-- Start of Selected passage --

Appellant was sentenced to 180 days in jail with 173 days suspended. Appellant received
credit for seven days he previously spent in custody prior to his sentencing. Appellant
was also sentenced to one year of inactive probation with the conditions that he have no
contact with M.K., that he obey all court orders, that he commit no subsequent offenses,
and that he complete a Domestic Violence Batterers Program. Appellant was also
ordered to pay a $200 fine plus court costs.
{¶ 10} The trial court’s judgment entry was filed on April 2, 2019. On April 17,
2019, appellant timely filed his notice of appeal along with a motion for the appointment
of appellate counsel. The trial court granted appellant’s motion the same day. Appellant
asserts the following error for our review:
The trial court erred to the prejudice of appellant by denying his
presentence motion to withdraw his plea.
II. Law and Analysis
{¶ 11} A motion to withdraw a plea of guilty or no contest is governed by Crim.R.
32.1 which states “[a] motion to withdraw a plea of guilty or no contest may be made
only before sentence is imposed; but to correct manifest injustice the court after sentence
may set aside the judgment of conviction and permit the defendant to withdraw his or her
plea.” Here, appellant’s motion was filed prior to sentencing. “[A] presentence motion
to withdraw a guilty plea should be freely and liberally granted.” State v. Xie, 62 Ohio
St.3d 521, 527, 584 N.E.2d 715 (1992). However, “[a] defendant does not have an
7. absolute right to withdraw a guilty plea prior to sentencing.” Id. at syllabus. When a
defendant files a motion to withdraw their plea, the trial court “must conduct a hearing to
determine whether there is a reasonable and legitimate basis for the withdrawal of the
plea.” Id. It is well-established, however, that “[a] mere change of heart is not a
sufficient reason to permit the withdrawal of a plea.” State v. Acosta, 6th Dist. Wood No.
WD-15-066, 2016-Ohio-5698, ¶ 18. After conducting the hearing, the trial court
exercises its discretion to determine whether to allow the defendant to withdraw the plea.
Xie at 527. Therefore, we review a trial court’s denial of a Crim.R. 32.1 presentencing
motion to withdraw a plea under an abuse of discretion standard. Id. at 527.

-- End of Selected passage --
-- Start of Supplied material --

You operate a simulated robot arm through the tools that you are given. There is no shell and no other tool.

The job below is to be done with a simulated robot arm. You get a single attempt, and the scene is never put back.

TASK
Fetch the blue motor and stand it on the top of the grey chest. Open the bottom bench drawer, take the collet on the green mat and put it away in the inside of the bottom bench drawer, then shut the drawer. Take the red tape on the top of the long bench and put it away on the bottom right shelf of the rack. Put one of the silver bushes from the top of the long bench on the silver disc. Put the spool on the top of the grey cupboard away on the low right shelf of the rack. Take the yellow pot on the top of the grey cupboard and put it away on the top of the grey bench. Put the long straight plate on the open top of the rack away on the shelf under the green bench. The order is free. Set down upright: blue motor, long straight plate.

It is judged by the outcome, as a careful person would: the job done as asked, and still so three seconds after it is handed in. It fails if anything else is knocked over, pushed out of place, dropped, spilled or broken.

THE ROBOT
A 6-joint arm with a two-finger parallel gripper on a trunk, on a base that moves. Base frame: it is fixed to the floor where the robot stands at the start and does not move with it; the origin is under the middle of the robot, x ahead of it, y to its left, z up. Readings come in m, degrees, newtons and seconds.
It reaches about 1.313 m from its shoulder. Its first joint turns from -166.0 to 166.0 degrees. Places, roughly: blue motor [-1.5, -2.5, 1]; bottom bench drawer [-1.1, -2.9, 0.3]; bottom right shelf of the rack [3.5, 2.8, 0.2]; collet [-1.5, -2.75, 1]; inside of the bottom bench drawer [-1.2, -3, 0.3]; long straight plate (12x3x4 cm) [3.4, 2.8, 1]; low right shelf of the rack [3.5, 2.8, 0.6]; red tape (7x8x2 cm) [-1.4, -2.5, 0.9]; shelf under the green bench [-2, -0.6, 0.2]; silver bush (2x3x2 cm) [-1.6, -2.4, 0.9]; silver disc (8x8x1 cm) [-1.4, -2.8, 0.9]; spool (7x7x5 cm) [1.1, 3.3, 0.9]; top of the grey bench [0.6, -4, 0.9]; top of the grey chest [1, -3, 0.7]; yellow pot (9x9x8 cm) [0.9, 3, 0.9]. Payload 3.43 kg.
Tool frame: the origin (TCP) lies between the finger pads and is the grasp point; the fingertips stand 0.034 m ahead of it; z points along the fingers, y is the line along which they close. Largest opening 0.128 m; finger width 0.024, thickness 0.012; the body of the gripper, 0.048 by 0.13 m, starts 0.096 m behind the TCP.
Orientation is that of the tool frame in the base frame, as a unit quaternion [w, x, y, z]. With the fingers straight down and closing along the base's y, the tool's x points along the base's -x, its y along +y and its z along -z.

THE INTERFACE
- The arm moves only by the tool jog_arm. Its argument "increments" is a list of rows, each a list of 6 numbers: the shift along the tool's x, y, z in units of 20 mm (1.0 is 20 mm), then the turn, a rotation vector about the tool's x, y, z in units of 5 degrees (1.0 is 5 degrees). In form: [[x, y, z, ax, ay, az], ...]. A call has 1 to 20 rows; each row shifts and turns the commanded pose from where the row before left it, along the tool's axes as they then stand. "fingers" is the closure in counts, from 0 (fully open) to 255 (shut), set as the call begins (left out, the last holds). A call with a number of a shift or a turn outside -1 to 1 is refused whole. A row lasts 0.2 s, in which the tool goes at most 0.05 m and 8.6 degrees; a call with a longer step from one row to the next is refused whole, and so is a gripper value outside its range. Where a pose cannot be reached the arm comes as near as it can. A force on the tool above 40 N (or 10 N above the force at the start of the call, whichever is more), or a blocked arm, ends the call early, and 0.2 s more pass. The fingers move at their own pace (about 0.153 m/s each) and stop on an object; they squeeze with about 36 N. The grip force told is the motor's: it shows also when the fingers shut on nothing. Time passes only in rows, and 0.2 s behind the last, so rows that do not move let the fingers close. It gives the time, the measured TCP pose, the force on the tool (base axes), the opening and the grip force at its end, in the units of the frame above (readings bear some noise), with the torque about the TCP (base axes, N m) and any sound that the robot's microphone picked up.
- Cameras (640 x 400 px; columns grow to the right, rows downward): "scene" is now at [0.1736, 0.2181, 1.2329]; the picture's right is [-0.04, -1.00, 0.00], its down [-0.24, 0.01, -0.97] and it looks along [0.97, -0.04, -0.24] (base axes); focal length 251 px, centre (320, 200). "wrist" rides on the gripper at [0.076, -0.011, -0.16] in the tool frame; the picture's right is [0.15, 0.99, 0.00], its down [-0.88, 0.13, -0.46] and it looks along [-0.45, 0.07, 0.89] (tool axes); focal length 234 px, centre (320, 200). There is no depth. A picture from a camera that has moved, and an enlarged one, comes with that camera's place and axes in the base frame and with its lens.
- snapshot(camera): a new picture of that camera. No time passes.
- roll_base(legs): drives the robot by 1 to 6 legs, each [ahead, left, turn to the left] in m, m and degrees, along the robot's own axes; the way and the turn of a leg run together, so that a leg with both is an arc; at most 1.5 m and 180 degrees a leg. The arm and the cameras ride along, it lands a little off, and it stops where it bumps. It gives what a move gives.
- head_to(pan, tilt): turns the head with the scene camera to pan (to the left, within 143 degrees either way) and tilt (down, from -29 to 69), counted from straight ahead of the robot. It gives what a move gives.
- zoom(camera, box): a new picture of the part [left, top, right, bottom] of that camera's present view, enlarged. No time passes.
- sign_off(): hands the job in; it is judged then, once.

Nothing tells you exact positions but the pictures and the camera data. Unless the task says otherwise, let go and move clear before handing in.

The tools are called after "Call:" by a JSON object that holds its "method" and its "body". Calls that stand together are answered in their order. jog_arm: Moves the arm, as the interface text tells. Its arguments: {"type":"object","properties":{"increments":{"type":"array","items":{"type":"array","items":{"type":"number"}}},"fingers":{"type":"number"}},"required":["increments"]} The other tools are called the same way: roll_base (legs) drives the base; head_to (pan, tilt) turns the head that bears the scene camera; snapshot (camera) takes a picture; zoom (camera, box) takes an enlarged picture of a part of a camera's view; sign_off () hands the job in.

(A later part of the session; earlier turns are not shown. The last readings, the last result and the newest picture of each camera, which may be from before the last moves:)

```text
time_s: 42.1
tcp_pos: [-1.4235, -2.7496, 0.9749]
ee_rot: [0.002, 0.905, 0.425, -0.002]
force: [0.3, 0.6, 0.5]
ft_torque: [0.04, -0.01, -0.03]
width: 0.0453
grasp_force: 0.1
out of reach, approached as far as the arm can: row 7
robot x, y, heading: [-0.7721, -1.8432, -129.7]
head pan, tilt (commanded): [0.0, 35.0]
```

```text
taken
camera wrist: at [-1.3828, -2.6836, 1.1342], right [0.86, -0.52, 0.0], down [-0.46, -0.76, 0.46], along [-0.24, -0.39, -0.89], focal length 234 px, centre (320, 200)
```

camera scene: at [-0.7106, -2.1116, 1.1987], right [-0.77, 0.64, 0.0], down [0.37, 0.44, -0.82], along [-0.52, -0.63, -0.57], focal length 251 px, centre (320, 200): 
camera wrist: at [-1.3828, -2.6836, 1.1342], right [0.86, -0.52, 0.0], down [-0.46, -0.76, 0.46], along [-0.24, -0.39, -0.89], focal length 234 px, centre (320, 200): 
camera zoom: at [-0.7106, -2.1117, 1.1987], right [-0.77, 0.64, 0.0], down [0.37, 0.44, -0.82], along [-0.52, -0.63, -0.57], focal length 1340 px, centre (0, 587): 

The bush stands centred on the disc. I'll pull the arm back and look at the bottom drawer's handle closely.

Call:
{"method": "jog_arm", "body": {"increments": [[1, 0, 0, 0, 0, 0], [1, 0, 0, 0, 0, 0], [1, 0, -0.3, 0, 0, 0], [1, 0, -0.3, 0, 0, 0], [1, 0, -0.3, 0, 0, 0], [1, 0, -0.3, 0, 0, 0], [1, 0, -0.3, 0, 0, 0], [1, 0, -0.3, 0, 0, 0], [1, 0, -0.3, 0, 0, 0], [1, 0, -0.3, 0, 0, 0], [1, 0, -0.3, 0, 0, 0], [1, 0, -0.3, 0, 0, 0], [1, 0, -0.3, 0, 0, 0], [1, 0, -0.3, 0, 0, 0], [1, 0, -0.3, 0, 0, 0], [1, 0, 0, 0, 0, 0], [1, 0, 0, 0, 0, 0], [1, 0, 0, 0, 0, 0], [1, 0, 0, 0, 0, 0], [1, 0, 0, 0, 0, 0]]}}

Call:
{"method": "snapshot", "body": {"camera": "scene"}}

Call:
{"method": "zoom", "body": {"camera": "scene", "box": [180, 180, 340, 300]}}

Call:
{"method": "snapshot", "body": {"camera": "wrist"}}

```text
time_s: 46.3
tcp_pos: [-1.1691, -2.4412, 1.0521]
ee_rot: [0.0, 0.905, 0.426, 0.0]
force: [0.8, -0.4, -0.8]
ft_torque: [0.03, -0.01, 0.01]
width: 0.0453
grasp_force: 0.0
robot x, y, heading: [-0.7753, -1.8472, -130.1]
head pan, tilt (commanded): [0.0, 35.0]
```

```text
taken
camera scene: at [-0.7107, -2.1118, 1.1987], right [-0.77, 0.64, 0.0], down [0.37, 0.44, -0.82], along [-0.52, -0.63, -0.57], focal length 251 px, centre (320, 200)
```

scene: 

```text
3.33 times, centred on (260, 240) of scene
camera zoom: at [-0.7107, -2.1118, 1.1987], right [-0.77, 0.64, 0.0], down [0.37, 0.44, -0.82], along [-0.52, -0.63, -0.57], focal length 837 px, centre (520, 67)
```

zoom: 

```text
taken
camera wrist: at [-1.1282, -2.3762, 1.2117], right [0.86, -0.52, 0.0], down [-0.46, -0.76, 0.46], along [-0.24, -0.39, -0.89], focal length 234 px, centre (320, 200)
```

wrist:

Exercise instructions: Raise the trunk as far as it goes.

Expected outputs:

-- End of Supplied material --

Exercise instructions:
1) Return, unchanged, the run of lines above that opens with the line containing "- head_to(pan, tilt): turns" and closes with the line containing "camera scene: at [-0.7106, -2.1116, 1.1987], right". Include both.
2) Give the continuation of the selected passage.

Expected outputs:
1)
- head_to(pan, tilt): turns the head with the scene camera to pan (to the left, within 143 degrees either way) and tilt (down, from -29 to 69), counted from straight ahead of the robot. It gives what a move gives.
- zoom(camera, box): a new picture of the part [left, top, right, bottom] of that camera's present view, enlarged. No time passes.
- sign_off(): hands the job in; it is judged then, once.

Nothing tells you exact positions but the pictures and the camera data. Unless the task says otherwise, let go and move clear before handing in.

The tools are called after "Call:" by a JSON object that holds its "method" and its "body". Calls that stand together are answered in their order. jog_arm: Moves the arm, as the interface text tells. Its arguments: {"type":"object","properties":{"increments":{"type":"array","items":{"type":"array","items":{"type":"number"}}},"fingers":{"type":"number"}},"required":["increments"]} The other tools are called the same way: roll_base (legs) drives the base; head_to (pan, tilt) turns the head that bears the scene camera; snapshot (camera) takes a picture; zoom (camera, box) takes an enlarged picture of a part of a camera's view; sign_off () hands the job in.

(A later part of the session; earlier turns are not shown. The last readings, the last result and the newest picture of each camera, which may be from before the last moves:)

```text
time_s: 42.1
tcp_pos: [-1.4235, -2.7496, 0.9749]
ee_rot: [0.002, 0.905, 0.425, -0.002]
force: [0.3, 0.6, 0.5]
ft_torque: [0.04, -0.01, -0.03]
width: 0.0453
grasp_force: 0.1
out of reach, approached as far as the arm can: row 7
robot x, y, heading: [-0.7721, -1.8432, -129.7]
head pan, tilt (commanded): [0.0, 35.0]
```

```text
taken
camera wrist: at [-1.3828, -2.6836, 1.1342], right [0.86, -0.52, 0.0], down [-0.46, -0.76, 0.46], along [-0.24, -0.39, -0.89], focal length 234 px, centre (320, 200)
```

camera scene: at [-0.7106, -2.1116, 1.1987], right [-0.77, 0.64, 0.0], down [0.37, 0.44, -0.82], along [-0.52, -0.63, -0.57], focal length 251 px, centre (320, 200): 

2)
{¶ 12} A trial court abuses its discretion when its ruling is “unreasonable,
arbitrary, or unconscionable.” State v. Hartman, 6th Dist. Huron No. H-17-014, 2018-
Ohio-4452, ¶ 13, citing Xie at 527. In the context of Crim.R. 32.1, “[w]hat constitutes an
abuse of discretion in over-ruling a motion to withdraw the guilty plea will vary with the
facts and circumstances of each case.” Id. To determine whether a trial court abused its
discretion in denying a motion to withdraw a plea, we review the circumstances of that
denial under the following nine factors:
(1) whether the state will be prejudiced by withdrawal; (2) the
representation afforded to the defendant by counsel; (3) the extent of the
Crim.R. 11 plea hearing; (4) the extent of the hearing on the motion to
withdraw; (5) whether the trial court gave full and fair consideration to the
motion; (6) whether the timing of the motion was reasonable; (7) the
8. reasons for the motion; (8) whether the defendant understood the nature of
the charges and potential sentences; and (9) whether the accused was
perhaps not guilty or had a complete defense to the charge.
State v. Murphy, 176 Ohio App.3d 345, 2008-Ohio-2382, 891 N.E.2d 1255, ¶ 39 (6th
Dist.), citing State v. Griffin, 141 Ohio App.3d 551, 554, 752 N.E.2d 310 (7th Dist.2001).
{¶ 13} “Consideration of the factors is a balancing test, and no one factor is
conclusive.” Hartman at ¶ 14, citing State v. Zimmerman, 10th Dist. Franklin No.
09AP-866, 2010-Ohio-4087, ¶ 13. “In reviewing these factors, it must be remembered
that the ultimate question to be answered by the trial court is ‘whether there is a
reasonable and legitimate basis for the withdrawal of the plea,’ * * * and the ultimate
question to be answered by the court of appeals is whether the trial court abused its
discretion in making this determination.” Id., citing State v. Burns, 12th Dist. Butler Nos.
CA2004-07-084, 2005-Ohio-5290, ¶ 25, quoting Xie. To determine whether appellant
had a reasonable and legitimate basis on which to withdraw his plea rather than a mere
change of heart, we review the facts of this case as viewed under those factors.
a. Prejudice to the state
{¶ 14} Appellant argues the state would suffer no prejudice had the trial court
granted appellant’s motion to withdraw. The state, in turn, fails to articulate any
prejudice it would suffer had the trial court granted appellant’s motion. We will not
presume that the state will suffer any prejudice in the withdrawal of an offender’s motion
when the state fails to articulate any such prejudice. State v. Bingham, 2019-Ohio-3324,
9. 141 N.E.3d 614, ¶ 13 (3d Dist.). Because the state failed to identify any prejudice it
would suffer had the trial court granted appellant’s motion to withdraw, this factor
weighs in favor of appellant.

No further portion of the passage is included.